Entre 1970 et 1975, le flou sur d’éventuelles propositions d’implantation d’un revenu minimum garanti favorise leur popularité parmi les diverses tendances politiques, les conservateurs y voyant une occasion de rationaliser les dépenses tout en favorisant l’emploi, les libéraux considérant pour leur part que le revenu minimum garanti pourrait réellement abolir la pauvreté. Au milieu des années 1970, le ralentissement économique ainsi que les difficultés de négociation avec les provinces ont toutefois refroidi les élans favorables à l’instauration d’une mesure générale et généreuse de droit au revenu[10]. Dès 1978, la croissance du chômage et de l’inflation, de même que l’augmentation des dépenses publiques, poussent le gouvernement fédéral à sabrer les dépenses, notamment celles de la sécurité sociale, et à abandonner la politique économique expansionniste axée sur le soutien de la consommation. En 1979, le projet de revenu minimum garanti disparaît également des orientations québécoises en matière de politique sociale.

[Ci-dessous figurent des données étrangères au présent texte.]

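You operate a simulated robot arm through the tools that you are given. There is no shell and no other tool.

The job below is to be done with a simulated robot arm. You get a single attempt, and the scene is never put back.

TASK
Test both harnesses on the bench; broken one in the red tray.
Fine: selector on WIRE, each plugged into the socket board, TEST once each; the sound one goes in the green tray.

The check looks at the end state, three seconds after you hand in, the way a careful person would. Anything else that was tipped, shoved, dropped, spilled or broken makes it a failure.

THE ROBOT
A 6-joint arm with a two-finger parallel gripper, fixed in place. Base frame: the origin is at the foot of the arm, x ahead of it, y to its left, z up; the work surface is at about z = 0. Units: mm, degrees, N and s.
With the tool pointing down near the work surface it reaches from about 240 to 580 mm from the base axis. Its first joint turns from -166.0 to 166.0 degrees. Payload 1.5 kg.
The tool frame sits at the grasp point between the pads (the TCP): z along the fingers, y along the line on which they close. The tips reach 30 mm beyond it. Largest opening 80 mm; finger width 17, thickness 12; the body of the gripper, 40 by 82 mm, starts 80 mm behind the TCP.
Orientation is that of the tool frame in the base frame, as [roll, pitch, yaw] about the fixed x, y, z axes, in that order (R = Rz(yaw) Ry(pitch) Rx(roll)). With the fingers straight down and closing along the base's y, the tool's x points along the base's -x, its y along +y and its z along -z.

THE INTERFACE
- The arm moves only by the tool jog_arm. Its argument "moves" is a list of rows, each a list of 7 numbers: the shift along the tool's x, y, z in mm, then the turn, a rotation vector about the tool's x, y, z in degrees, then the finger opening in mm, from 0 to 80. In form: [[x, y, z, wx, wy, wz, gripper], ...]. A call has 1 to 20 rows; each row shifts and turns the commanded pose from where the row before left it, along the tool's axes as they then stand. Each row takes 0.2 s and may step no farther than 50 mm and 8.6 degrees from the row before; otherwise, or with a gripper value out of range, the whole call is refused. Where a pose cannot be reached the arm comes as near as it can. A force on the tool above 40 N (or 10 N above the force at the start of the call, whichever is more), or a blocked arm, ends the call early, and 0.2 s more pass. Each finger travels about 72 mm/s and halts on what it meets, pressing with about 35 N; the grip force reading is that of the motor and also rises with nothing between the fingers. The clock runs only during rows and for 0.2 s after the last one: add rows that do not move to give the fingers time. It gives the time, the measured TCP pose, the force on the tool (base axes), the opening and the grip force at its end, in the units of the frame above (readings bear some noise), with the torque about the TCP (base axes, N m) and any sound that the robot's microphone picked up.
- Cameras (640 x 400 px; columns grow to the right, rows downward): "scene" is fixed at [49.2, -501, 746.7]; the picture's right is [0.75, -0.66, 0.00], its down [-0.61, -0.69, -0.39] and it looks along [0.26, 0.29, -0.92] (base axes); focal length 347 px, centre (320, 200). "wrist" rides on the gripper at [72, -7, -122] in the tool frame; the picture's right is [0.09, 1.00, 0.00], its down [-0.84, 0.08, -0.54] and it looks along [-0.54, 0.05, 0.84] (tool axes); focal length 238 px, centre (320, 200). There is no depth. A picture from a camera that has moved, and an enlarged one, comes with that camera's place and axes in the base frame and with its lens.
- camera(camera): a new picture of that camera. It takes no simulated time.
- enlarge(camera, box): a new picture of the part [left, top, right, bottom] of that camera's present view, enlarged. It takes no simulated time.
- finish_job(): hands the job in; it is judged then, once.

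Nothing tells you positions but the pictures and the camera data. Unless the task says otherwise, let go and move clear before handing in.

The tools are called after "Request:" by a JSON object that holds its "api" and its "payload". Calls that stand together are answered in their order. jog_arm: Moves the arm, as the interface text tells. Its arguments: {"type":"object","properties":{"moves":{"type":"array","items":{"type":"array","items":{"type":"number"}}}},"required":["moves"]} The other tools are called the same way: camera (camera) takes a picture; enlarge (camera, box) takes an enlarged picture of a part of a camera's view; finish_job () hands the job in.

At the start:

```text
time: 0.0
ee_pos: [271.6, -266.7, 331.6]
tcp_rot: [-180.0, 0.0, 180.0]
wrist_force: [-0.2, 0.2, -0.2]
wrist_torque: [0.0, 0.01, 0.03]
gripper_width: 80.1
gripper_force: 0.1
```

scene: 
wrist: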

La proposition de revenu minimum garanti réapparaît pourtant en 1985 sous la plume de la Commission royale d’enquête sur l’union économique et les perspectives de développement du Canada (Commission Macdonald), laquelle était entre autres appelée à réfléchir aux transformations du système de protection sociale canadien dans le contexte du libre-échange nord-américain et de la globalisation (Guest, 1995 ; Blais et al., 2001). Elle nous fournit l’occasion de comprendre comment les réformes apportées au système de protection sociale canadien et québécois ont été inspirées du revenu minimum garanti (la fiscalisation des programmes), tout en continuant d’être effectuées à la pièce, et selon une visée d’activation des politiques sociales.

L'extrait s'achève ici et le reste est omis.